Reproduce all of the data that follows, character for character.
◇ ◇ ◇ ◇
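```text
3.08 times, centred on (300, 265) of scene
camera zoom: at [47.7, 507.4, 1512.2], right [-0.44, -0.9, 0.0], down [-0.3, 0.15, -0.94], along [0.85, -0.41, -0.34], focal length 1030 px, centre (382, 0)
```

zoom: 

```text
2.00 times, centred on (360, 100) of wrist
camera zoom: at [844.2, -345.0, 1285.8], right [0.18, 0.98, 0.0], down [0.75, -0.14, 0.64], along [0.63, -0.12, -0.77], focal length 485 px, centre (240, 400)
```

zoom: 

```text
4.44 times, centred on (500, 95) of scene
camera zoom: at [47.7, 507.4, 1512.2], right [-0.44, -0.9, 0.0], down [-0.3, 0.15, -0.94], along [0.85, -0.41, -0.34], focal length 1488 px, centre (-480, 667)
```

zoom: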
◇ ◇ ◇ ◇
(FINISHED TASK)
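```text
3.08 times, centred on (300, 265) of scene
camera zoom: at [47.7, 507.4, 1512.2], right [-0.44, -0.9, 0.0], down [-0.3, 0.15, -0.94], along [0.85, -0.41, -0.34], focal length 1030 px, centre (382, 0)
```

zoom: 

```text
2.00 times, centred on (360, 100) of wrist
camera zoom: at [844.2, -345.0, 1285.8], right [0.18, 0.98, 0.0], down [0.75, -0.14, 0.64], along [0.63, -0.12, -0.77], focal length 485 px, centre (240, 400)
```

zoom: 

```text
4.44 times, centred on (500, 95) of scene
camera zoom: at [47.7, 507.4, 1512.2], right [-0.44, -0.9, 0.0], down [-0.3, 0.15, -0.94], along [0.85, -0.41, -0.34], focal length 1488 px, centre (-480, 667)
```

zoom: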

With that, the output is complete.